At my house, one of the many things we fight about is money. I realize, of course, that the same thing could be said about almost any couple, but with us there’s a slight difference: the fighting couple in question consists not of me and my husband, but rather of my daughter, Clementine, and myself. (Don’t get me wrong: my husband and I would love to fight about money; unfortunately, we never seem to have enough of it to make the effort worthwhile.) When it comes to Clementine and myself, however, shortness of funds has never been a barrier to conflict: no matter how little of it there is, I like to watch it come in; she likes to watch it go out. In other words: I’m a miser; she’s a spendthrift.

I’ll be the first to admit that she may have a point: my penny-pinching ways are somewhat legendary both in and out of our family. My husband once even complained that there was not one thing he could buy me that I would enjoy more than knowing that the money had never left the bank. Of course, he was inspired to make that comment by my less-than-enthusiastic reception to his Christmas present that year– a calendar. ( “A calendar? You bought me a calendar in December? But–if you wait until March, they’re practically free!”). (It probably didn’t help that two hours later I was still clutching my new calendar and repeatedly muttering the words, “March… practically free…”).

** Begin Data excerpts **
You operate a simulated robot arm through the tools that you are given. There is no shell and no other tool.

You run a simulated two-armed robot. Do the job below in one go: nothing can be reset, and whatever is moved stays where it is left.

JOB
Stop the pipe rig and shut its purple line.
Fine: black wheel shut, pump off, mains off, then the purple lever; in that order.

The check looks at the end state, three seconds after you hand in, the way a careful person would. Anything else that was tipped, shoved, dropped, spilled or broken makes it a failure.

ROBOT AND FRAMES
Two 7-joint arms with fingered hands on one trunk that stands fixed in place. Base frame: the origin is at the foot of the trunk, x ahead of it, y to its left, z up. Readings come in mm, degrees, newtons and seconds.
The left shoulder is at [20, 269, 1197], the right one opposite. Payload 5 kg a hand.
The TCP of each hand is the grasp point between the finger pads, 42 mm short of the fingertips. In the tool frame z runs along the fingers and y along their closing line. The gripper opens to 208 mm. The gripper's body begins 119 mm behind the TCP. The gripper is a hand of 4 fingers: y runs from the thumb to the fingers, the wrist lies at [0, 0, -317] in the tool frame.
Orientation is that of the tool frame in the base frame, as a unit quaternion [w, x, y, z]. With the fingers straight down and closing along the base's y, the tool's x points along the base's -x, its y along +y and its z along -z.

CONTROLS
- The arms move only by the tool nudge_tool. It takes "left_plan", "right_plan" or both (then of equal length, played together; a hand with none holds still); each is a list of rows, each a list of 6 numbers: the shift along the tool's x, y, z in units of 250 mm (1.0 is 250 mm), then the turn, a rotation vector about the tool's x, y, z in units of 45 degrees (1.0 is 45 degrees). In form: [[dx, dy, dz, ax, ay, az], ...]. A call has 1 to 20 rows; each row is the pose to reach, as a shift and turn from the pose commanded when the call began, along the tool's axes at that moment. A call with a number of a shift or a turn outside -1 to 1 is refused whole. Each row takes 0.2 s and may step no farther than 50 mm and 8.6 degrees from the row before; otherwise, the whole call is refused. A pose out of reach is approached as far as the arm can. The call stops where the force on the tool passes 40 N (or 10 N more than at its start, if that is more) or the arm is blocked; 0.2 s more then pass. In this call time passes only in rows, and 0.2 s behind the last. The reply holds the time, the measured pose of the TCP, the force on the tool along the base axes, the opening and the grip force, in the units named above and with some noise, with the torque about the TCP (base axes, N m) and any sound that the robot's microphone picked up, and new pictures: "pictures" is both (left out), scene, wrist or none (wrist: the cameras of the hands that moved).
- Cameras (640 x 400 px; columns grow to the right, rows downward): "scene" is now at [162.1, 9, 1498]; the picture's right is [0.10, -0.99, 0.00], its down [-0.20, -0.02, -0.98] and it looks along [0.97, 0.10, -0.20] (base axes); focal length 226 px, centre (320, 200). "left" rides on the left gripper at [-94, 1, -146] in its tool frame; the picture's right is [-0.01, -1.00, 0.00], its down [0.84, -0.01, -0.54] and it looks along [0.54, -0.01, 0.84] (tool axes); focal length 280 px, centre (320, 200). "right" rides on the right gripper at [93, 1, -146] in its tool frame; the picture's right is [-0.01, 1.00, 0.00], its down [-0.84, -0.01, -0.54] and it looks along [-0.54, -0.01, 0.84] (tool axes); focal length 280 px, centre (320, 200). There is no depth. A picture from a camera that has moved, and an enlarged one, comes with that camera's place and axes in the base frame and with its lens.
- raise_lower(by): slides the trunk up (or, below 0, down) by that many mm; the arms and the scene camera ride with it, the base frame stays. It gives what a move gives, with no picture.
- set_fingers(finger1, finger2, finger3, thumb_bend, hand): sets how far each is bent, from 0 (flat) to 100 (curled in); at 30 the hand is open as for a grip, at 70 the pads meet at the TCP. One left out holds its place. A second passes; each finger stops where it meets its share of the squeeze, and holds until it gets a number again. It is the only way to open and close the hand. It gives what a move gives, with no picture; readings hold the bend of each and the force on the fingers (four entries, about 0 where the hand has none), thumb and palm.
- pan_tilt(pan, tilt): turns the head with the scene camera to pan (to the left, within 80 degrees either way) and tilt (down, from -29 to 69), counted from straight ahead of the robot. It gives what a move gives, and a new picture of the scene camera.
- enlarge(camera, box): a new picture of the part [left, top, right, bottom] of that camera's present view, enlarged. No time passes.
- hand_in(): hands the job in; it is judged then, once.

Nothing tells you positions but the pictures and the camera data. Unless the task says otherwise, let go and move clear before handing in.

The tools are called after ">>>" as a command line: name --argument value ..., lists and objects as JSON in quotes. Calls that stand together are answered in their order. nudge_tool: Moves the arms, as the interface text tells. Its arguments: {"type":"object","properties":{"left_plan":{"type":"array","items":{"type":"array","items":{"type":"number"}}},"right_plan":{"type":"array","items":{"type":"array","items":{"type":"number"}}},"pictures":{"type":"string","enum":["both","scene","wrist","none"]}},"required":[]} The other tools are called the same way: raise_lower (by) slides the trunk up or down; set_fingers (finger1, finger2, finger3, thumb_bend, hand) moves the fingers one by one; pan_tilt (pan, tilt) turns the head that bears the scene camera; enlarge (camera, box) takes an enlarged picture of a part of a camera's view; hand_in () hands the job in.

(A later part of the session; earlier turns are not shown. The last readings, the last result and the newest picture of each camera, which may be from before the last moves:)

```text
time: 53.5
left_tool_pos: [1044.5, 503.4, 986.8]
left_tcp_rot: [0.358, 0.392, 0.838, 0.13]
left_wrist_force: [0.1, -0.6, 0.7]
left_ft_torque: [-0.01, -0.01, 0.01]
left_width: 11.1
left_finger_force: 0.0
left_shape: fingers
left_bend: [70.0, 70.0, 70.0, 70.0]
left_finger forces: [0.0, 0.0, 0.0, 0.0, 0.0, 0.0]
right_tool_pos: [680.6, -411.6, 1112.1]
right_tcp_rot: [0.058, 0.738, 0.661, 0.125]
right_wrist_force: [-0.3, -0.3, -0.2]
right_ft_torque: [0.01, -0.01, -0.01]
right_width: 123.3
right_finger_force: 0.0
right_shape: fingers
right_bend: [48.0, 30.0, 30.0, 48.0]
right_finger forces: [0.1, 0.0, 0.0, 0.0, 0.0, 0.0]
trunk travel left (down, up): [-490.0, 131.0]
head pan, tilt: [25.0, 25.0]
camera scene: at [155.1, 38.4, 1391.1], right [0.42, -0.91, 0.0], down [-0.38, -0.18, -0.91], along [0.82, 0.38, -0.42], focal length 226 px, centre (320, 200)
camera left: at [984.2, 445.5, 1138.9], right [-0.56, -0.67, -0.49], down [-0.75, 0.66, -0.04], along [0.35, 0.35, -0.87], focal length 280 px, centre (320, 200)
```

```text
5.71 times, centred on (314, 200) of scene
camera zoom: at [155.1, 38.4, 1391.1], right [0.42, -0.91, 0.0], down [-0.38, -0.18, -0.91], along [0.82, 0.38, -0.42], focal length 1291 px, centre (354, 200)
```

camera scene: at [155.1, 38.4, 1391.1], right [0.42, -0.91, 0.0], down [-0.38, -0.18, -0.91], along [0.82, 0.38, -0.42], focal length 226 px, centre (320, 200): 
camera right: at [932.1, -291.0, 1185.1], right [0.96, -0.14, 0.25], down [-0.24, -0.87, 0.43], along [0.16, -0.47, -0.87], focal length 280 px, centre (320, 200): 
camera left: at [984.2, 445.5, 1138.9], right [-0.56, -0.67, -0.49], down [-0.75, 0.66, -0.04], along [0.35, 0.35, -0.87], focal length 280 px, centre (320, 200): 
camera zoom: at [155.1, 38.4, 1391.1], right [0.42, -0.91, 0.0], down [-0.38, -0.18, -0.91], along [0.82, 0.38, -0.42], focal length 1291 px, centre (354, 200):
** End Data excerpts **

When it comes to my daughter, Clementine, however (or, as I like to call her, The Profligate Daughter), my Scrooge bona fides aren’t even needed to qualify for miser status–next to her, everyone would be considered a miser. Clementine doesn’t just like to spend money–she burns to spend it. Each penny that remains in her possession is like a heavy weight, oppressing her very soul. She reminds me of those winning contestants on the old version of Wheel of Fortune, where after each round the contestant had to spend their prize money on a revolving dais of crap before they could leave. (If they didn’t, any remaining funds would be put into a gift certificate for some place like “Zabu’s House of Fine Furnishing,” where you just know that the entire showroom floor is filled with objects like life-size ceramic cheetahs and “authentic replicas” of ancient Mayan death masks.) Before the show’s producers wisely changed it so that people could actually take the money they won home with them, the threat of Zabu would cause people to desperately try and spend their winnings on the “prizes” displayed on stage, the obvious theory being that it was better to deal with the devil you know (your very own jukebox!) than the devil you don’t (a grandfather clock shaped like an alligator!). Invariably, this would lead to scenes with grimacing octogenarians saying things like, “Well Pat, I guess I’ll take the Vespa for $5200.”

Or, in Clementine’s case, “I guess I’ll take the hose repair kit for 60¢.” Because even if we’re in a hardware store, if she has money in her pocket, she has to spend it.

I once stood at a pharmacy counter (waiting, I must confess, while the pharmacist checked to see if they had anything cheaper than generic) and watched as Clementine scoured the aisles of four-legged canes, toilet lifts and orthopaedic shoe inserts in search of something in her price range. And then, since her price range consisted of the nickel she had found on the way into the store, watched as she consoled herself with a handful of free pamphlets on such edifying topics as “Alzheimer’s and You” and “Know Your Prostate.”

If only she had seen the pile of calendars by the register–she could have bought a whole handful for her nickel. After all, since it was March, they were practically free.